Paragraph 1 - Federal law shall provide for the creation of special courts in the structure of the Federal Justice.
Paragraph 2 - The costs and fees shall be destined exclusively to the funding of the services related to activities specific of the Justice.
Article 99. The Judicial Power is ensured
of administrative and financial autonomy.
Paragraph 1 - The courts shall prepare their budget proposals, within the
limits stipulated jointly with the other Powers in the law of budgetary
directives.
Paragraph 2 - The proposal shall, after hearing the other interested courts,
be forwarded:
I - at the federal level, by the presidents of the Supreme Federal Court and
of the Superior Courts, with the approval of the respective courts;
II - at the level of the states and of the Federal District and the
territories, by the presidents of the Courts of Justice, with the approval of
the respective courts.
Paragraph 3 - If the bodies mentioned in paragraph 2 do not forward the respective budgetary proposals within the time established by the law of budgetary directives, the Executive Power shall consider, for the consolidation of the annual budgetary law, the amounts authorized for the current budgetary law, adjusted in accordance with the limits set forth in the manner prescribed by the paragraph 1 of the present article.

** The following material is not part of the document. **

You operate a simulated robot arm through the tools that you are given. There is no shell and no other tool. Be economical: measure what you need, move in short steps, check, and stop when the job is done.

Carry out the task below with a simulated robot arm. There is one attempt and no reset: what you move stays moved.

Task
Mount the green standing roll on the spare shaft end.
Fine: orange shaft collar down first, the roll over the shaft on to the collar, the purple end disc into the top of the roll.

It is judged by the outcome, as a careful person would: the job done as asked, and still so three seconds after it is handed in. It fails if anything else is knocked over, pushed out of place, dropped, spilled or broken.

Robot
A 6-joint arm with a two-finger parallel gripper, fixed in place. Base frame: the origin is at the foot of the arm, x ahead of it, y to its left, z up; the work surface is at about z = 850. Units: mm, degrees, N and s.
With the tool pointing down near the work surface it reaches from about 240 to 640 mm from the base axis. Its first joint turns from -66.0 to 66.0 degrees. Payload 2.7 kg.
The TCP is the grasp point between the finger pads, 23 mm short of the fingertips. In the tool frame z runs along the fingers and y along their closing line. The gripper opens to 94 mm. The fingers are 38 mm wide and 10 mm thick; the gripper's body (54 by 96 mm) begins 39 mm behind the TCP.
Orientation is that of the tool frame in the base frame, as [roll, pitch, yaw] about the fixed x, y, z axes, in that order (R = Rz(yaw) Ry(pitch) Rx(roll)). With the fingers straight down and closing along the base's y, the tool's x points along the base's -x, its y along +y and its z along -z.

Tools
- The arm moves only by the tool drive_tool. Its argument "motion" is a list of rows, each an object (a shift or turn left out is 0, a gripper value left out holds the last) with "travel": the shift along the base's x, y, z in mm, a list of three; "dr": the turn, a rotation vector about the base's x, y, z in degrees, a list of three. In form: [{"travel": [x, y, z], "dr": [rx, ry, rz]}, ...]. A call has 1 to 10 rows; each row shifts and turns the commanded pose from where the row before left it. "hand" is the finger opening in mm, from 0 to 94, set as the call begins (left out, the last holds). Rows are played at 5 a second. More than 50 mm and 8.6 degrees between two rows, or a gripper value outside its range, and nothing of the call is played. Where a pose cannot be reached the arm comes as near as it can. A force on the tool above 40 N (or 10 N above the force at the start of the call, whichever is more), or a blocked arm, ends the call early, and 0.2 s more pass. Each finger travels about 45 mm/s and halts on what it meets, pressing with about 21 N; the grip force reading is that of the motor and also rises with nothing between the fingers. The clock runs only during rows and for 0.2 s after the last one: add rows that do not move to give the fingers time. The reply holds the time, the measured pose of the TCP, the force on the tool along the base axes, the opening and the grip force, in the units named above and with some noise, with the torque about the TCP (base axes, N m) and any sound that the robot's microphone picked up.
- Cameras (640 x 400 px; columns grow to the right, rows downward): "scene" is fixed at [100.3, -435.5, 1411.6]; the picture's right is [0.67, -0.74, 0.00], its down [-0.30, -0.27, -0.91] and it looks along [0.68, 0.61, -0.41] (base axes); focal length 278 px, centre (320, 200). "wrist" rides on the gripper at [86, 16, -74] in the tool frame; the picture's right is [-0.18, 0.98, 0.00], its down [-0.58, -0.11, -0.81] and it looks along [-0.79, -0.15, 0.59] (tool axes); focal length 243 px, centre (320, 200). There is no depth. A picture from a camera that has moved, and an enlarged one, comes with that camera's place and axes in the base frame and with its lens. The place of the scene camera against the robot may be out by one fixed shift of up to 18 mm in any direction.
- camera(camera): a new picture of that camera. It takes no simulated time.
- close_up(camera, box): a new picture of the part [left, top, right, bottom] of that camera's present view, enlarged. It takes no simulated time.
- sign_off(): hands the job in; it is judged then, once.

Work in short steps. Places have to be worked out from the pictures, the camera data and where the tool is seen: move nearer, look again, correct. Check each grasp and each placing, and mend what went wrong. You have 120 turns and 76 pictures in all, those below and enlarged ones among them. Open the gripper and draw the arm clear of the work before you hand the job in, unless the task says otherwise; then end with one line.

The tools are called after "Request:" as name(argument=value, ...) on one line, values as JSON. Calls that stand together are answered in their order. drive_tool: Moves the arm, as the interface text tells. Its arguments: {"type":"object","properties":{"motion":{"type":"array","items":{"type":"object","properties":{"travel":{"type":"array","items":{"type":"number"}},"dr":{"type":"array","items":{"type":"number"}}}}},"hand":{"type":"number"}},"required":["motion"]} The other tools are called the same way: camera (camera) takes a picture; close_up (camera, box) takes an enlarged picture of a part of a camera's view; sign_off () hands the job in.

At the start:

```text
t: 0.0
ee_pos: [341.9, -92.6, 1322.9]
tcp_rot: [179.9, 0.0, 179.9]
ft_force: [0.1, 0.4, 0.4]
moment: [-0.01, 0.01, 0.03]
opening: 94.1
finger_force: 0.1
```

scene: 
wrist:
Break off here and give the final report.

Paragraph 4. If the budgetary proposals are forwarded in disaccordance with the limits set forth in the manner prescribed by paragraph 1, the Executive Power shall perform the necessary adjustments in order to to consolidate the annual budgetary law.
Paragraph 5. During the eecution of the budget, there shall not be realization of expenditures or assumption of commitments which exceed the limits established by the law of budgetary directives, except if previously authorized, by means of creation of special or supplementary credits.
Article 100. With the exception of
alimony credits, payments owed by the Federal, state or municipal treasuries, by
virtue of a court decision, shall be made exclusively in chronological order of
presentation of judicial requests and charged to the respective credits, it
being forbidden to designate cases or persons in the budgetary appropriations
and in the additional credits opened for such purpose.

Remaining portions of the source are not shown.